The Legality of Teaching Intelligent Design: Part II

A few days ago I wrote about a debate between Francis Beckwith and Douglas Laycock over at Legal Affairs Debate Club. Their topic: "Is Teaching Intelligent Design Illegal?" I concluded with this:
A fundamental illegality occurs when a public-school teacher is barred by law from teaching about a possible explanation for the existence of life. As it also says in the First Amendment: "Congress [and, by extension, all governmental bodies] . . . shall make no law abridging the freedom of speech. . . ." It seems to me that a general proscription by any legislative body or court of the teaching of intelligent design as a possibility would be in violation of the First Amendment.
Laycock's latest entry in the debate nevertheless includes this observation:
Religious students can believe what they want about God's role in directing or even bypassing natural explanations.
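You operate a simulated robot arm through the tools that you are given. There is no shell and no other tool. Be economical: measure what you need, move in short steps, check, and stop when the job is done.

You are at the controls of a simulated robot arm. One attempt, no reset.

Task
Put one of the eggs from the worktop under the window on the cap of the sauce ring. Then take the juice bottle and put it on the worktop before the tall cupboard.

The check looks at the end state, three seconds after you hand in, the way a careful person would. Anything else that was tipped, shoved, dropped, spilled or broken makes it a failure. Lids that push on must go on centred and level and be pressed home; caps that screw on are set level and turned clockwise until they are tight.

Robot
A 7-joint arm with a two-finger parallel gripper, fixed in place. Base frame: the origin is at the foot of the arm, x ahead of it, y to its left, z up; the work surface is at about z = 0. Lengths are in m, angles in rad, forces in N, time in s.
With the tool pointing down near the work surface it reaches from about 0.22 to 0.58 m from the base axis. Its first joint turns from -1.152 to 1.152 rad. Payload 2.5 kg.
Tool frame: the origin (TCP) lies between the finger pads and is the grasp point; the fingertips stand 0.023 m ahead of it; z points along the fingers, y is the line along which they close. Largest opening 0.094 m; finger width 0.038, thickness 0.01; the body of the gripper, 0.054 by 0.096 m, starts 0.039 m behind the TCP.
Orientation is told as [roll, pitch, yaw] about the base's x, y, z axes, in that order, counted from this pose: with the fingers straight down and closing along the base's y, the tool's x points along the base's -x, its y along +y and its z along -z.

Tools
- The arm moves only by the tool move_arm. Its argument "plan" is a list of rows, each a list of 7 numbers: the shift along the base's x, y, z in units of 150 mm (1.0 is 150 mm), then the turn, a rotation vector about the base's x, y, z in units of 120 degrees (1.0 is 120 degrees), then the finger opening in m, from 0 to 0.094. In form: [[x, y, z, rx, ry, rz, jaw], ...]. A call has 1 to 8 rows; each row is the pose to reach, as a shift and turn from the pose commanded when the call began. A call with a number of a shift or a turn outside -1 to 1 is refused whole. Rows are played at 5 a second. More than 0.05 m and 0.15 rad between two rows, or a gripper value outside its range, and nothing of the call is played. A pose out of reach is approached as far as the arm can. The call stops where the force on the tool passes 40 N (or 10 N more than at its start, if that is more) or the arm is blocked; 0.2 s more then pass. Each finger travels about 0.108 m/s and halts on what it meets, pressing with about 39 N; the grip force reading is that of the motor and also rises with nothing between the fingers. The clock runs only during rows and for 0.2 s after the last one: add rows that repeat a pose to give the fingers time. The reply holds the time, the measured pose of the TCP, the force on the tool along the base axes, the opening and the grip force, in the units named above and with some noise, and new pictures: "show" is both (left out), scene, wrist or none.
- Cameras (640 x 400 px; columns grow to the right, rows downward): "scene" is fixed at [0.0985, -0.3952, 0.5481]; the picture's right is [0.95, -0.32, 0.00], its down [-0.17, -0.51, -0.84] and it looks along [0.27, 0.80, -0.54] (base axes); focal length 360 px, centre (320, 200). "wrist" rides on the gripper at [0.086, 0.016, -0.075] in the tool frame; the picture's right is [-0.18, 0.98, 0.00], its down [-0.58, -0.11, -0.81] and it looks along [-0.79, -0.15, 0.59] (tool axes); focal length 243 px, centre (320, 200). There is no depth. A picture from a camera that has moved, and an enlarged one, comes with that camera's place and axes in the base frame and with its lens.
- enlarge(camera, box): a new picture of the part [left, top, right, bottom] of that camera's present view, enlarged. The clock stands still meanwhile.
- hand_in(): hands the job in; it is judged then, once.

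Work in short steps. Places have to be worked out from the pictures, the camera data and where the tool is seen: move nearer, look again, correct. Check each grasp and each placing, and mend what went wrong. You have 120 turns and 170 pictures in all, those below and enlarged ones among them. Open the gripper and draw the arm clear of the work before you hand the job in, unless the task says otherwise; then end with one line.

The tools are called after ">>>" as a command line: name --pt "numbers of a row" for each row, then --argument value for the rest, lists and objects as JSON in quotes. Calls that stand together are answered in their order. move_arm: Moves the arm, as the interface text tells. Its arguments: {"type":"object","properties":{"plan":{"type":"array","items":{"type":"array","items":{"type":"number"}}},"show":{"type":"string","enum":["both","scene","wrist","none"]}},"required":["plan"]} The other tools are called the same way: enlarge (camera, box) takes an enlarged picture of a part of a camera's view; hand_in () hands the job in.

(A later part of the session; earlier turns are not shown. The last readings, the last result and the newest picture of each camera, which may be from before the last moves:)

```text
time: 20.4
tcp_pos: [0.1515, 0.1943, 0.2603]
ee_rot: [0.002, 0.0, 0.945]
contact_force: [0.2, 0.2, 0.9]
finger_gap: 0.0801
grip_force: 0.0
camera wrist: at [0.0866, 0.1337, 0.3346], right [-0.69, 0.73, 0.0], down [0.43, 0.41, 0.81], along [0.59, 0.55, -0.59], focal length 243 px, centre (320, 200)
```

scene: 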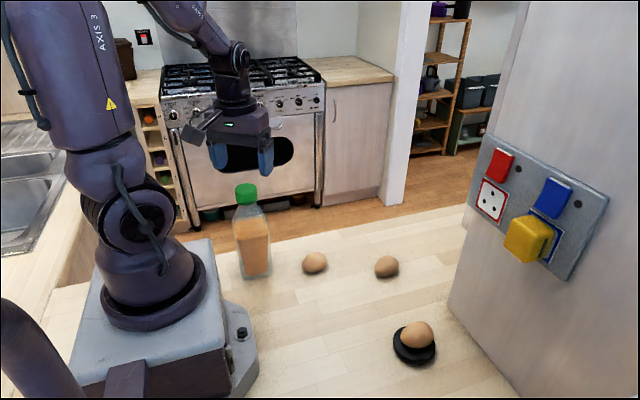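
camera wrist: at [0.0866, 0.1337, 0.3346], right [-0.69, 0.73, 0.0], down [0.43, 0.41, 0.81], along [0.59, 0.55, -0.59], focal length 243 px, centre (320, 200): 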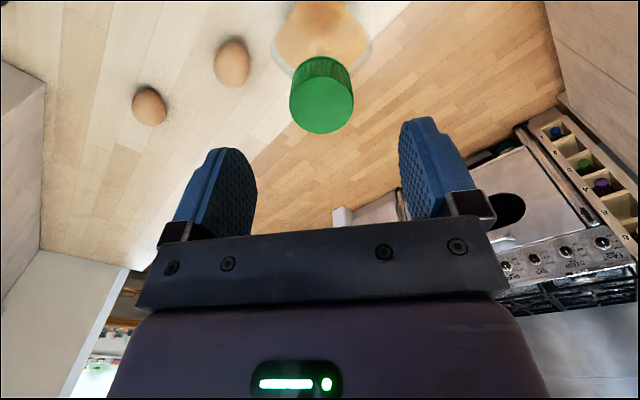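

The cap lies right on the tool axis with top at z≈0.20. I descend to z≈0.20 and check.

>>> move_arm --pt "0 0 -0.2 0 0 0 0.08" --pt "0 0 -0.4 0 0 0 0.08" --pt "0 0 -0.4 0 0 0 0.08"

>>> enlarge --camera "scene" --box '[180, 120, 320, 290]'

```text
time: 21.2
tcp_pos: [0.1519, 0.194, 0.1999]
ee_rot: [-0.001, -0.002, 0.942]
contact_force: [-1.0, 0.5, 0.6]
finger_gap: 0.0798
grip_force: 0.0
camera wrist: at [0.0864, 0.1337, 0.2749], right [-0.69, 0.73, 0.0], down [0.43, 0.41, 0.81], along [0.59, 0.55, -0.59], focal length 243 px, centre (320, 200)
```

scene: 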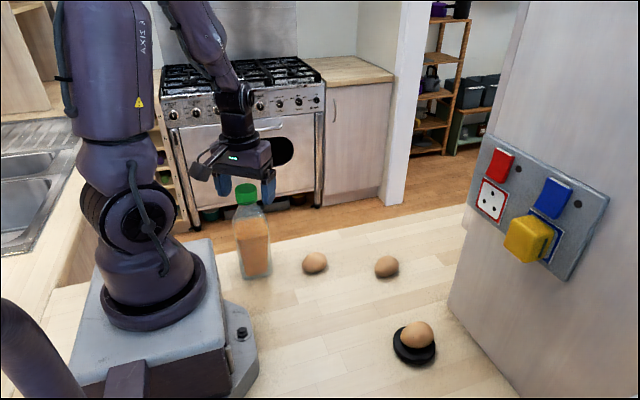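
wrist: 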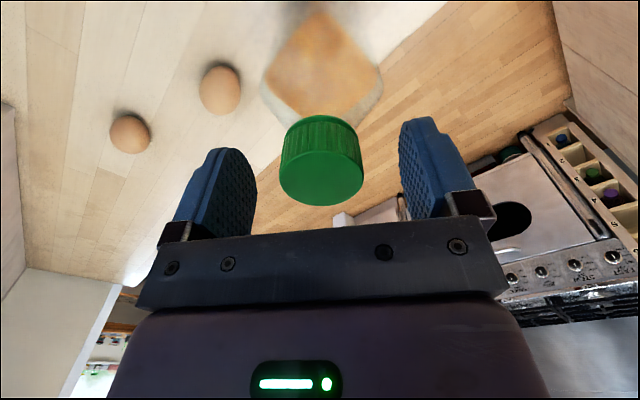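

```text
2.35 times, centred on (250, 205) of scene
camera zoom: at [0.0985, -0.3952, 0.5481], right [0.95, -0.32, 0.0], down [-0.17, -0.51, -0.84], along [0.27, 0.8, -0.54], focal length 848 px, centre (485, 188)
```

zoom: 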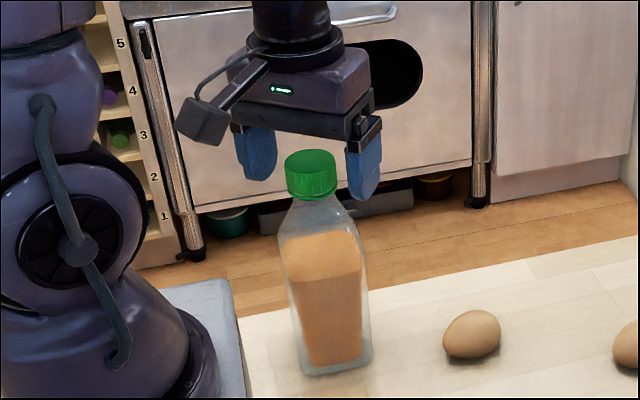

The Constitution protects all such beliefs, but they are not scientific beliefs, and they are not beliefs that can be taught—or opposed—in the public schools. The science course can teach only the best available natural explanation; it must leave all questions about supernatural explanations to the private sector.
In sum, freedom of speech on the subject of evolution comes down to this: If it isn't science, it can't be taught. Says who? Several months ago, in "Going Too Far with the First Amendment," I wrote this:
Think of the fine mess we'd be in if the courts were to rule against the teaching of intelligent design not because it amounts to an establishment of religion but because it's unscientific. That would open the door to all sorts of judicial mischief. The precedent could -- and would -- be pulled out of context and used in limitless ways to justify government interference in matters where government has no right to interfere.

It's bad enough that government is in the business of funding science -- though I can accept such funding wheere it actually aids our defense effort. But, aside from that, government has no business deciding for the rest of us what's scientific or unscientific. When it gets into that business, you had better be ready for a rerun of the genetic policies of the Third Reich.
Aside from advancing us down the slippery slope toward absolute statism, the argument that schools should be in the business of teaching only that which courts deem "scientific" is nothing short of fatuous. If schools were in the business of teaching only scientifically valid lessons in government, history, and economics, most of the textbooks that praise government intervention in the economic and social order would have to be burned, for there is abundant evidence of the wrongness of such teachings.

I'll make a deal with Laycock and his band of merry pseudo-scientists: I'll let you ban the teaching of ID in public schools if you'll let me reciprocate by banning the teaching of socialism in public schools.